→ THE REQUEST
Only the lines holding the string "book" are needed. Copy each one.

→ DATA
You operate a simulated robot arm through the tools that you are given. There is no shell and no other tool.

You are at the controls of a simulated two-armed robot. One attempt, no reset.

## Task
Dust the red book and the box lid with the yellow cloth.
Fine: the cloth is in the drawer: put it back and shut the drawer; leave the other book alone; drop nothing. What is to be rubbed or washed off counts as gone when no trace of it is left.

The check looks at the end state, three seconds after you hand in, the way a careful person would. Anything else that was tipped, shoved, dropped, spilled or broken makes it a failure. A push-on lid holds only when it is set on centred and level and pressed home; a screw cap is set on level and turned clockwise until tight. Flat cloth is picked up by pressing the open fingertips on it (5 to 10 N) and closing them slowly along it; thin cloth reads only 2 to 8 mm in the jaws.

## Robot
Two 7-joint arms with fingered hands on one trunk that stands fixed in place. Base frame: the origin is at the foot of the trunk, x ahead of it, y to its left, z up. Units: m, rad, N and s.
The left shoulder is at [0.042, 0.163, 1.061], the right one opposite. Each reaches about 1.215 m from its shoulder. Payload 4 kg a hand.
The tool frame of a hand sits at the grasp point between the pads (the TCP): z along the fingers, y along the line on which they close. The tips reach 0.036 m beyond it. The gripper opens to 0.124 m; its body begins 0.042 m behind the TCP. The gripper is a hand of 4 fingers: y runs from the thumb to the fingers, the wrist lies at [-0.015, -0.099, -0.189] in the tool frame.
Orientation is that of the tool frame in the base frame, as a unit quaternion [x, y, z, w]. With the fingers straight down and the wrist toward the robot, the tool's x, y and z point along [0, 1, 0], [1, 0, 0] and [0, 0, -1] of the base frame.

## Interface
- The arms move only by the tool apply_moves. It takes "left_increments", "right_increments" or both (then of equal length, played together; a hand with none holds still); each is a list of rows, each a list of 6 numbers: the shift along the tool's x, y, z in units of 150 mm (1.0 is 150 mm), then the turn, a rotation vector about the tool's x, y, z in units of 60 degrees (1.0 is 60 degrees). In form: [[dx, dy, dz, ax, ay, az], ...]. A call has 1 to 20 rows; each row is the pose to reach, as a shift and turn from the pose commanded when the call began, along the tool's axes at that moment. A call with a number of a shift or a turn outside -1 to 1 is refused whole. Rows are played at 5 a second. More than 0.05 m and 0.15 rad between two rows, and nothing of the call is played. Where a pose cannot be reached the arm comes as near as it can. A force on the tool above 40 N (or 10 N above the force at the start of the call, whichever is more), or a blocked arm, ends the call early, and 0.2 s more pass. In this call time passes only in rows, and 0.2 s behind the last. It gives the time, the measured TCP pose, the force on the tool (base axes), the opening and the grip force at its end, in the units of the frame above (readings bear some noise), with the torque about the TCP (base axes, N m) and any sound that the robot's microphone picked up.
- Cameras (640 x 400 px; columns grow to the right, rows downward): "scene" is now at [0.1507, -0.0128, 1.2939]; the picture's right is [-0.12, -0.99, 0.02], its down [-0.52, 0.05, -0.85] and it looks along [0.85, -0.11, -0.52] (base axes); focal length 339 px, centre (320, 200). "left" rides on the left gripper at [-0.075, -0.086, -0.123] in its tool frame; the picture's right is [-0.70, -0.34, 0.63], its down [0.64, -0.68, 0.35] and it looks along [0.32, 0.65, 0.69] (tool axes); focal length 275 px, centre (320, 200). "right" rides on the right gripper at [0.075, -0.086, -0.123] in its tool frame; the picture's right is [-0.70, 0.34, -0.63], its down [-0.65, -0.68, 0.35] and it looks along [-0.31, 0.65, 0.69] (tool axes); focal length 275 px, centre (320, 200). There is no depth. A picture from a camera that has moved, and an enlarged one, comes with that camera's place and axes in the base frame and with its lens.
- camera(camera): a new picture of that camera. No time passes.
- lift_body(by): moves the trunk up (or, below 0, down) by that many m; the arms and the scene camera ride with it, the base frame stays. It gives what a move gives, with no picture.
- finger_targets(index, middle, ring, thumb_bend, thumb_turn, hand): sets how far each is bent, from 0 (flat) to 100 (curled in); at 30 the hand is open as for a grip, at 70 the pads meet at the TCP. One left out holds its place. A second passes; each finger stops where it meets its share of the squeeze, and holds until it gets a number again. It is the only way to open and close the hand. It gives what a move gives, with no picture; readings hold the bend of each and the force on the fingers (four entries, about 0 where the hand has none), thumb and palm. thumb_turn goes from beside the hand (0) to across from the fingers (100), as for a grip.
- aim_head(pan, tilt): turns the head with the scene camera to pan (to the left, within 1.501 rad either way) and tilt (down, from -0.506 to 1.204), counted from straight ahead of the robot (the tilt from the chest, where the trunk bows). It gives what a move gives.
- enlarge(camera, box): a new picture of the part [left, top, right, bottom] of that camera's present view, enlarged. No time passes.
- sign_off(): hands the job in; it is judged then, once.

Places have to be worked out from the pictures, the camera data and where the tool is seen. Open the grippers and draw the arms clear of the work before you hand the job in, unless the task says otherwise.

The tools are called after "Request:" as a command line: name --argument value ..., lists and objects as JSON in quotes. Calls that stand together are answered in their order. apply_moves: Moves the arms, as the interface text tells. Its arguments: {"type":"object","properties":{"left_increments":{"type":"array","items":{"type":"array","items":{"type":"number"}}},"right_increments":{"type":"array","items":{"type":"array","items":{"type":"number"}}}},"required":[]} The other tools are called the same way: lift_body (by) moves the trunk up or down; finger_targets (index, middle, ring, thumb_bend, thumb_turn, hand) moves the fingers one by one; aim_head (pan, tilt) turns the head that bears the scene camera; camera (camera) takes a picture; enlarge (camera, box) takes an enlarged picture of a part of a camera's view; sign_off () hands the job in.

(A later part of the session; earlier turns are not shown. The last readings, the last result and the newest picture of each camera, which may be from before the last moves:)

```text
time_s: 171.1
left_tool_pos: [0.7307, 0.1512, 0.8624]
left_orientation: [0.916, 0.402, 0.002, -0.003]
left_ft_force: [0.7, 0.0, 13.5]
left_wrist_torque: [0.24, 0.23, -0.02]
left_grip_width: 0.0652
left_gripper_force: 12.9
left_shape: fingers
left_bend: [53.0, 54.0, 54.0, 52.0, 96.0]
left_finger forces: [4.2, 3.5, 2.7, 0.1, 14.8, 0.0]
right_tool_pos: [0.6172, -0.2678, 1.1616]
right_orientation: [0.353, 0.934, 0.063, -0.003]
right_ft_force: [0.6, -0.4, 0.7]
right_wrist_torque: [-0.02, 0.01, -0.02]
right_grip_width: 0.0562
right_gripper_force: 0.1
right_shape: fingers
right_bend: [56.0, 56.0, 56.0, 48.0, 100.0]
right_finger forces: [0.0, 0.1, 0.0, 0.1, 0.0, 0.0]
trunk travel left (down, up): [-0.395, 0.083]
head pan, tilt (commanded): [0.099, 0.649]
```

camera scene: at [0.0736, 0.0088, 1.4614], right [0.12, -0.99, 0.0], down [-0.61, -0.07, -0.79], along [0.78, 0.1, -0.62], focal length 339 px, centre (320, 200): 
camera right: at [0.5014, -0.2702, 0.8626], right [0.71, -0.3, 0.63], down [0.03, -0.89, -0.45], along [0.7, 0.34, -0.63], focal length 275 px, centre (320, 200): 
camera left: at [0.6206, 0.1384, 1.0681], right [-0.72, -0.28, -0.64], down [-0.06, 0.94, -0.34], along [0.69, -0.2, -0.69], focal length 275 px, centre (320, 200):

→ COMPLETE RESPONSE
Dust the red book and the box lid with the yellow cloth.
Fine: the cloth is in the drawer: put it back and shut the drawer; leave the other book alone; drop nothing. What is to be rubbed or washed off counts as gone when no trace of it is left.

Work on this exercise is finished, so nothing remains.